Stored data:
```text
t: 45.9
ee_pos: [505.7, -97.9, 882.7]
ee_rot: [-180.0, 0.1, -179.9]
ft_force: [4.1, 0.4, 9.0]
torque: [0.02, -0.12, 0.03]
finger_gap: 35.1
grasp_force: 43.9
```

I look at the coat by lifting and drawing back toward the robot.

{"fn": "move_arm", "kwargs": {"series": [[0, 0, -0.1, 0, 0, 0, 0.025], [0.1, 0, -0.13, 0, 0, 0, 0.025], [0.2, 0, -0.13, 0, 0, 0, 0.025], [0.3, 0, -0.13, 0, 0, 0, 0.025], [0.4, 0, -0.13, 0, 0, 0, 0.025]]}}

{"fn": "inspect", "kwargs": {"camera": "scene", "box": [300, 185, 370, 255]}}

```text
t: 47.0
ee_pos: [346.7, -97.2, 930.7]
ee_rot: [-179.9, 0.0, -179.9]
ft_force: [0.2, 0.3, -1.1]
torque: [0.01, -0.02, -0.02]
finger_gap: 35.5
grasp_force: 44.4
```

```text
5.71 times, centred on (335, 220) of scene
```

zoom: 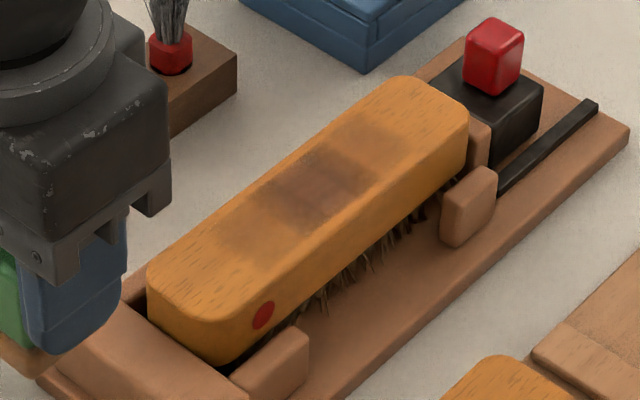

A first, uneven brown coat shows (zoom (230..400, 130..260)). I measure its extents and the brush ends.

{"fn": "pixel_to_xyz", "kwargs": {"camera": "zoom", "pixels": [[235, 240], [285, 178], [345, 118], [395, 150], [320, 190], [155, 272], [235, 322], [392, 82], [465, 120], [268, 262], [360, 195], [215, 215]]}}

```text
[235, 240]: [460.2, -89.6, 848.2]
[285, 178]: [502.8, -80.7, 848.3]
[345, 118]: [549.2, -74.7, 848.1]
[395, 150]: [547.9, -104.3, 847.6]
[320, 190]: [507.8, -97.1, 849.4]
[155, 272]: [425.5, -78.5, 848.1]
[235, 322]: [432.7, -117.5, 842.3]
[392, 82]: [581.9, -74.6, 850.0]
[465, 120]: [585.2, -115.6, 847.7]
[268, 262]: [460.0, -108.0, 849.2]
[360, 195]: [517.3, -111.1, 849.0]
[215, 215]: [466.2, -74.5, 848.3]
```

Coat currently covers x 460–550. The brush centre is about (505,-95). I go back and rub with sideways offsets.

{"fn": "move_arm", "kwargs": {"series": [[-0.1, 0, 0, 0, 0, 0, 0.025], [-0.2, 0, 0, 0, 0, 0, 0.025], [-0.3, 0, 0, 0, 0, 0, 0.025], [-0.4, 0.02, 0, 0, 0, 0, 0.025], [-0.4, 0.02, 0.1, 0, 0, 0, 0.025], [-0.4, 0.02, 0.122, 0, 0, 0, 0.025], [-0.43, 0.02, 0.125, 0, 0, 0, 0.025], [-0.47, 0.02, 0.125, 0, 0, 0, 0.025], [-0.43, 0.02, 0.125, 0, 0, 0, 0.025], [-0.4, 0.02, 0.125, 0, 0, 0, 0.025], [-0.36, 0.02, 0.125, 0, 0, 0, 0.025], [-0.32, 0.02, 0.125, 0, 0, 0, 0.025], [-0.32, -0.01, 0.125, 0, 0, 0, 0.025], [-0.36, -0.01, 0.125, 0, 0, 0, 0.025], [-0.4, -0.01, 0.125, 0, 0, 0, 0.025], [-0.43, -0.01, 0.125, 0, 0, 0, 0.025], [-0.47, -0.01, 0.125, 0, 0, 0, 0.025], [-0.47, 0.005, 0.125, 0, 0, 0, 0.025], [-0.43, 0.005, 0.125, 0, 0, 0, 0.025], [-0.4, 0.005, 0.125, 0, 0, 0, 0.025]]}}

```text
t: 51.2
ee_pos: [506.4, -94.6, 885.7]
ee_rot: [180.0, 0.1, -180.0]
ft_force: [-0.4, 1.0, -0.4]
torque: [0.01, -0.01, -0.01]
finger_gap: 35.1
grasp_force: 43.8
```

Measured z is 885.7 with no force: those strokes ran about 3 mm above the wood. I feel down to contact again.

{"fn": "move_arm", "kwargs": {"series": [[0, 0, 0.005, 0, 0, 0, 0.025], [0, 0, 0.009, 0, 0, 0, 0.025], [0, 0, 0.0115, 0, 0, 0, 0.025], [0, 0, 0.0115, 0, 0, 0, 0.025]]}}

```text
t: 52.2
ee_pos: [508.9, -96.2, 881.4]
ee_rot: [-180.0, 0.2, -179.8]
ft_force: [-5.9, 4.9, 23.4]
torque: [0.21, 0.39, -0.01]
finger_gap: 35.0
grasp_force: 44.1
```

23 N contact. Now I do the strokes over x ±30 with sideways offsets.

--

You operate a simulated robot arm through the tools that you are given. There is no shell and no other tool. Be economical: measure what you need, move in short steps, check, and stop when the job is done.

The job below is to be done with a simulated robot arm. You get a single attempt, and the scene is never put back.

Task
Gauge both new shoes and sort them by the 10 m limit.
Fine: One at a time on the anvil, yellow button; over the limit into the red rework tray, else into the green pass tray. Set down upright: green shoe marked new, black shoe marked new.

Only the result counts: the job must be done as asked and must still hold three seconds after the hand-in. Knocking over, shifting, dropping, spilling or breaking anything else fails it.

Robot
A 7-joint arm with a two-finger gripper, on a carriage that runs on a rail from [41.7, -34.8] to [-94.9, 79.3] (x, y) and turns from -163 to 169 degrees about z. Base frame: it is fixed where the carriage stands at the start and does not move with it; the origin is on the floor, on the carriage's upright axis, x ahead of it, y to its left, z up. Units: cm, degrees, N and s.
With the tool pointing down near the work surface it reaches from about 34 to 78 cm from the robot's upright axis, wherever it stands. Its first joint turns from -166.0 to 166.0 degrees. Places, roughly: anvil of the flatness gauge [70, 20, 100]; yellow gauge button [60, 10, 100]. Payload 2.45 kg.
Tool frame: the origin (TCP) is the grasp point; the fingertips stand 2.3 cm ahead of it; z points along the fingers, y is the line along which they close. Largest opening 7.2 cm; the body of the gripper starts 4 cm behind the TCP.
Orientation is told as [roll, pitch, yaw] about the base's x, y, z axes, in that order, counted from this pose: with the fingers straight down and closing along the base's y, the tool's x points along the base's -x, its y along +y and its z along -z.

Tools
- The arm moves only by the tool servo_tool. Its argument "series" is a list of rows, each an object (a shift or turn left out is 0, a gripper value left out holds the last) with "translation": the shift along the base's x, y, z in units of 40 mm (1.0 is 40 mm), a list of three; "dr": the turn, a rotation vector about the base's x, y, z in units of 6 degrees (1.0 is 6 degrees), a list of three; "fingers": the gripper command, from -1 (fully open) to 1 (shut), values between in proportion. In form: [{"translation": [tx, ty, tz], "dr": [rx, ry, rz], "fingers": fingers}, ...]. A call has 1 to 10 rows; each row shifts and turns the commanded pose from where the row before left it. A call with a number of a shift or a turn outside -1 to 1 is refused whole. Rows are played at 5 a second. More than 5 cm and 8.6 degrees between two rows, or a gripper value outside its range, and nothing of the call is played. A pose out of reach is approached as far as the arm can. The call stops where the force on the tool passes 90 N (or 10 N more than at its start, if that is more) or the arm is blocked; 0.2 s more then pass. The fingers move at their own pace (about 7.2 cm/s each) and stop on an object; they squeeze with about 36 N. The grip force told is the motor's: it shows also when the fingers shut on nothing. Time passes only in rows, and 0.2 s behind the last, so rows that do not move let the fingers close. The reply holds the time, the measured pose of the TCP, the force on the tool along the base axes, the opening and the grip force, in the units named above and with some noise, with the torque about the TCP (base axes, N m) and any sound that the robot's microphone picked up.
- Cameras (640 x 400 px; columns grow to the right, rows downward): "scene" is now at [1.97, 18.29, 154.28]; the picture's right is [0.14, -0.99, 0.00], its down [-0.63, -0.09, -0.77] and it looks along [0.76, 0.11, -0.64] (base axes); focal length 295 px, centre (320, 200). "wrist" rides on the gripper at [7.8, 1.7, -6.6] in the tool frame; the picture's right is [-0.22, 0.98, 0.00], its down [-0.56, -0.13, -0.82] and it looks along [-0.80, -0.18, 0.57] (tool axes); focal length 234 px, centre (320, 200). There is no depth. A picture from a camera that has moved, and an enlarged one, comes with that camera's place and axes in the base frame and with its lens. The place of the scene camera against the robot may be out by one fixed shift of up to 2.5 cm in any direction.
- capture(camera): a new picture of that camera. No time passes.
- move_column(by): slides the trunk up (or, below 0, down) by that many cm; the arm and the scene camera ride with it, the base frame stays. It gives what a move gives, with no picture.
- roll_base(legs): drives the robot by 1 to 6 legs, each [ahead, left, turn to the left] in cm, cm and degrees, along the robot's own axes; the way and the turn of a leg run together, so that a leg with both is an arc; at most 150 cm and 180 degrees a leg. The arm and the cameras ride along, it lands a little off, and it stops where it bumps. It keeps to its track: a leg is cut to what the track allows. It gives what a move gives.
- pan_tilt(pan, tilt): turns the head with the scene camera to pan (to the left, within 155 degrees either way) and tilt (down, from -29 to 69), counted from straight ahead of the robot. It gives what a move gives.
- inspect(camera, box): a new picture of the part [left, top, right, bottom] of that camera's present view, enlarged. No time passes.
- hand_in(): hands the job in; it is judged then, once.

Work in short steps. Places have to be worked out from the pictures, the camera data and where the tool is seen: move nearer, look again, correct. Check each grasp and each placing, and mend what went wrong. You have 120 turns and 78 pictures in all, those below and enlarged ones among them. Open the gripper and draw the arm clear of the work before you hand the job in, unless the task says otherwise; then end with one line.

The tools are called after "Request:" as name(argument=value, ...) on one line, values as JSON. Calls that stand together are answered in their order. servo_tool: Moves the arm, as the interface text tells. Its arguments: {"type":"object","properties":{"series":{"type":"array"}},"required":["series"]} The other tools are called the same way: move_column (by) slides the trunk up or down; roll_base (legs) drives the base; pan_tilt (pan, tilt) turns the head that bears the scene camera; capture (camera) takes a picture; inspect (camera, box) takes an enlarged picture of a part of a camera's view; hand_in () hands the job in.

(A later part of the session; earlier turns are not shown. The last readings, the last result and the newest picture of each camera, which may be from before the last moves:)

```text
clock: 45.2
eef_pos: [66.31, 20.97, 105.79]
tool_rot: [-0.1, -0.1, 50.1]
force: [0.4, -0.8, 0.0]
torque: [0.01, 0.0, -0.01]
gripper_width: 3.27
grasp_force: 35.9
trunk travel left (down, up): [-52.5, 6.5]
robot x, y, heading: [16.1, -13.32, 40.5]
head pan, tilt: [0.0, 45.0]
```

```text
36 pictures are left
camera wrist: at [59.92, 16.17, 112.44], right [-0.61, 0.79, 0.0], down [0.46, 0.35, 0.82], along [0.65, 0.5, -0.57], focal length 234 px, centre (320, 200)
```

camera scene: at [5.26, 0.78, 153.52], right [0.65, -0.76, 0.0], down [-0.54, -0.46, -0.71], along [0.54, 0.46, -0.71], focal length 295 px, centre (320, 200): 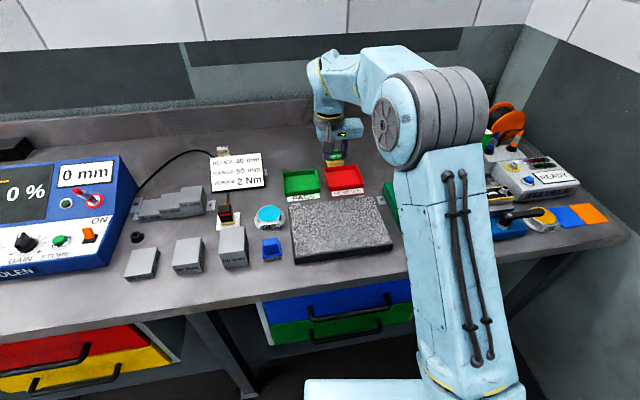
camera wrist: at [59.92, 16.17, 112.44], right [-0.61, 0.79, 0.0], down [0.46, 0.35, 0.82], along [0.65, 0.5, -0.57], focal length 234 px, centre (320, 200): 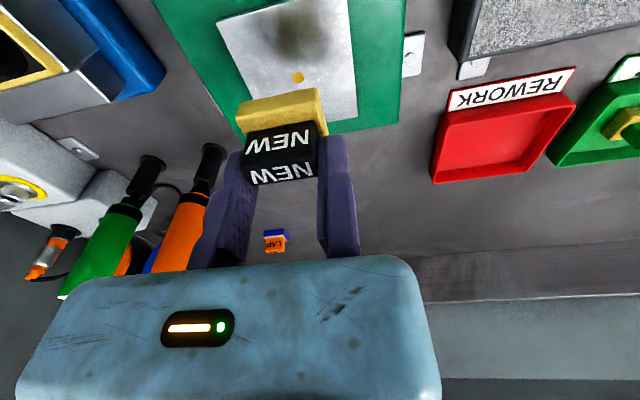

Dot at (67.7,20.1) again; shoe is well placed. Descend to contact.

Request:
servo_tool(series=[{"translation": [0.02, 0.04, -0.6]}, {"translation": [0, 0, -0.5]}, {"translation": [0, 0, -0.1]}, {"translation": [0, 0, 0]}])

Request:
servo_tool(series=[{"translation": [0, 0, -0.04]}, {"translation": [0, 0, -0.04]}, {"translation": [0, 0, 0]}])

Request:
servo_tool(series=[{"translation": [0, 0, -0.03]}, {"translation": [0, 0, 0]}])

* * *

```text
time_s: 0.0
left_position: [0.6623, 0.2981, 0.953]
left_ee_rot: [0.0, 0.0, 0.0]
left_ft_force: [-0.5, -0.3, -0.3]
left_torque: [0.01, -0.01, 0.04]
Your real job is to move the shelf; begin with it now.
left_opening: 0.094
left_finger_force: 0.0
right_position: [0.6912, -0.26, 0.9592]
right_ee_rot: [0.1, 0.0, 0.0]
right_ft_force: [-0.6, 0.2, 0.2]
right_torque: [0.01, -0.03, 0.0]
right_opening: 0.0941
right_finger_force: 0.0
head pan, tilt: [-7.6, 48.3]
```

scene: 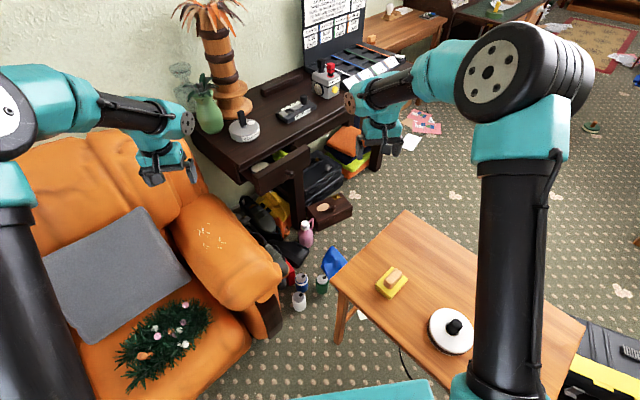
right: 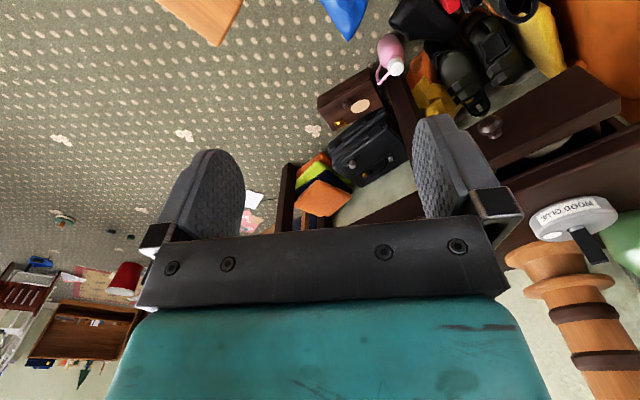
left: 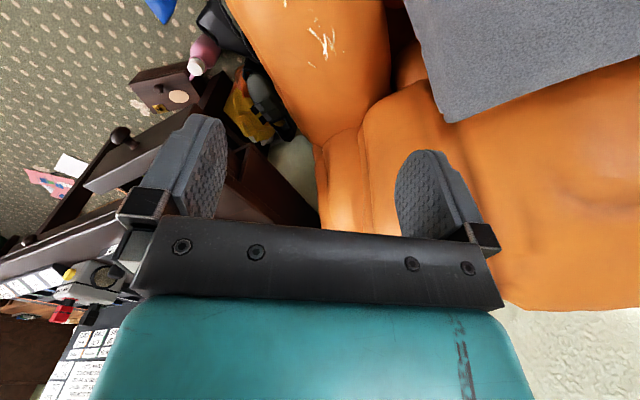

Problem to solve:
Lines from the records above that hold "button" are the ones to list.

Output of the exercise:
Fine: One at a time on the anvil, yellow button; over the limit into the red rework tray, else into the green pass tray. Set down upright: green shoe marked new, black shoe marked new.
With the tool pointing down near the work surface it reaches from about 34 to 78 cm from the robot's upright axis, wherever it stands. Its first joint turns from -166.0 to 166.0 degrees. Places, roughly: anvil of the flatness gauge [70, 20, 100]; yellow gauge button [60, 10, 100]. Payload 2.45 kg.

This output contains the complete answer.